To further interrogate the role of nuclear-interaction anisotropy in lithium mobility, we extend our study to NMR spectra. In the pristine Ti₂CO₂ surface, both Ti and O nuclei exhibit strongly anisotropic shielding tensors, reflecting a rigid, directional Ti–O bonding network with localized charge density (Fig. S2 and Table S3). The introduction of a single lithium atom significantly alters this balance. Adsorption at the O₃ triangle above the Ti site results in a collapse of Ti anisotropy, reflecting a more symmetric local environment and partial averaging of the electric field gradients. This change corresponds to a situation where the Ti center becomes less restrictive, while oxygen atoms remain highly anisotropic due to the directional nature of Ti–O–Li bonding. The persistence of large oxygen chemical shift anisotropy values suggests that lithium is bound in a localized and directional site, limiting its immediate mobility but stabilizing the first stage of adsorption. This contrast signifies that the first Li atoms occupy O-coordinated hollows, which symmetrize the electric-field gradients around Ti while preserving directional Ti–O–Li interactions about the oxygen. The resulting local environments stabilize the initial adsorption state but maintain a relatively steep, site-specific potential around O, consistent with limited immediate mobility.

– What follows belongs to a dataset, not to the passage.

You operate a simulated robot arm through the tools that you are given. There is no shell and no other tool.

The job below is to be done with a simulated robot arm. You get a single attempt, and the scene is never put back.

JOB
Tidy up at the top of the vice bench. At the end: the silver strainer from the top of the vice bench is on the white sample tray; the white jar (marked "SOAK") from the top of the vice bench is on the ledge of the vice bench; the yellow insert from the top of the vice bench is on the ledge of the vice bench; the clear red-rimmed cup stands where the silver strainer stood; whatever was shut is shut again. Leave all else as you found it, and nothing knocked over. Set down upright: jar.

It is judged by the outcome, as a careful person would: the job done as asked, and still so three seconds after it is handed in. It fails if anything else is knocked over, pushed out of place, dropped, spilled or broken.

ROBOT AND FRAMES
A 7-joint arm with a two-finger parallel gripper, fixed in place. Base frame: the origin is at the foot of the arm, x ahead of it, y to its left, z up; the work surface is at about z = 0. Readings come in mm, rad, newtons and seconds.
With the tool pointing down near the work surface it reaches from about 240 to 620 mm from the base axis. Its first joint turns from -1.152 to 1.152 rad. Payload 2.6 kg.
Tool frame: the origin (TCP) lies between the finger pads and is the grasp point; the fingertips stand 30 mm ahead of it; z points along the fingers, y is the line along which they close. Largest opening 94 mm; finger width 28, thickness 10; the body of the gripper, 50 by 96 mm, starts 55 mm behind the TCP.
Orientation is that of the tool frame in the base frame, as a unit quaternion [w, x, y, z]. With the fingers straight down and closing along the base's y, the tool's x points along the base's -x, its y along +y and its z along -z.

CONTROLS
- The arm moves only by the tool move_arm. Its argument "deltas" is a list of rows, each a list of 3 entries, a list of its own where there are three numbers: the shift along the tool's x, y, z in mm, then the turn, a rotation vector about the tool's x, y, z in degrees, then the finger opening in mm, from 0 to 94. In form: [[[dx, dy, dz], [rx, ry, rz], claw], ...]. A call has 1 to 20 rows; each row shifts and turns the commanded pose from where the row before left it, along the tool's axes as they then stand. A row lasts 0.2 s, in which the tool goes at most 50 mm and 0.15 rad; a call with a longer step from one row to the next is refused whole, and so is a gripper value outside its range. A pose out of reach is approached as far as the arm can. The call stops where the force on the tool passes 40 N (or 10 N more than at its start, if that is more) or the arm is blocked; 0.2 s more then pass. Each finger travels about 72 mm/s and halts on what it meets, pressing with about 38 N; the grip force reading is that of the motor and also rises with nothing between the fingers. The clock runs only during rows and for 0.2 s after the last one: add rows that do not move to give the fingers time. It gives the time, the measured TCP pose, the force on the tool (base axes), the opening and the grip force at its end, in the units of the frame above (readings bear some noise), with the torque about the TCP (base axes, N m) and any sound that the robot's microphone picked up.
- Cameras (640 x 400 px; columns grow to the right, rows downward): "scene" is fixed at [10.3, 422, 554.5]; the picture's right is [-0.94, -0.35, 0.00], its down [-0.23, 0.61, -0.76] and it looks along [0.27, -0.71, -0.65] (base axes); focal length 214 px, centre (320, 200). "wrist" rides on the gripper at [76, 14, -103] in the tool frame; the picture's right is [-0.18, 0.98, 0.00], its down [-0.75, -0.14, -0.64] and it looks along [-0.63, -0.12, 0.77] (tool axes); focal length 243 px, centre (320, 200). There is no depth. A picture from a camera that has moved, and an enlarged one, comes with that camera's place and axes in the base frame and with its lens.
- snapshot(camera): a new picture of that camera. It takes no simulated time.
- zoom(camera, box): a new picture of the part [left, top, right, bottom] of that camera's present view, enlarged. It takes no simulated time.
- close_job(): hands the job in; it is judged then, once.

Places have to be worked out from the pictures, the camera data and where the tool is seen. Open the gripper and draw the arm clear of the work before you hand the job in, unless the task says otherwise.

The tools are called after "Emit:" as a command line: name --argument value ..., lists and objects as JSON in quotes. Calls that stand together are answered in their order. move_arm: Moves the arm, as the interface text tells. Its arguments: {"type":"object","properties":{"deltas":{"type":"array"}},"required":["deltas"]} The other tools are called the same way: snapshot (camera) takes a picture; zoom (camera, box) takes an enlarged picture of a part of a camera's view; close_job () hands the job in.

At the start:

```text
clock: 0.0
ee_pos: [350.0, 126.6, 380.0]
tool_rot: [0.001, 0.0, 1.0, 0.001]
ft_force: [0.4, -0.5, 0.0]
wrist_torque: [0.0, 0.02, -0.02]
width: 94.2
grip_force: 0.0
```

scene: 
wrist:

At intermediate coverage (five to six Li), Li–Li interactions and the attendant lattice response reintroduce anisotropy at Ti while progressively suppressing it at oxygen, and in a site-selective manner. The recovery of Ti CSA indicates an increasing structural distortion around metal centers, a predictable consequence of crowding and strain. In contrast, the marked reduction and unevenness of O CSA values reveal electrostatic screening of the O sublattice. This screening isotropizes the local fields experienced by oxygen along preferred directions, indicating the emergence of partially connected diffusion corridors between neighboring adsorption hollows. Concomitantly, the Li CSA remains modest, consistent with relatively symmetric local coordination and the onset of dynamic averaging.

At high coverage (eight to nine Li), Ti sites display strong anisotropy once again, whereas oxygen environments are comparatively isotropic. This inversion of the initial trend suggests that while the transition metal centers experience significant lattice distortions, the oxygen sublattice provides a smoother potential field. In practical terms, this configuration would facilitate lithium migration, since reduced anisotropy at O sites corresponds to a diminished energetic penalty for hopping between adjacent adsorption sites. Meanwhile, the modest CSA values observed for lithium itself across all loadings are consistent with relatively symmetric adsorption geometries and possible dynamic averaging, further supporting the notion that lithium is not firmly trapped once higher concentrations are reached.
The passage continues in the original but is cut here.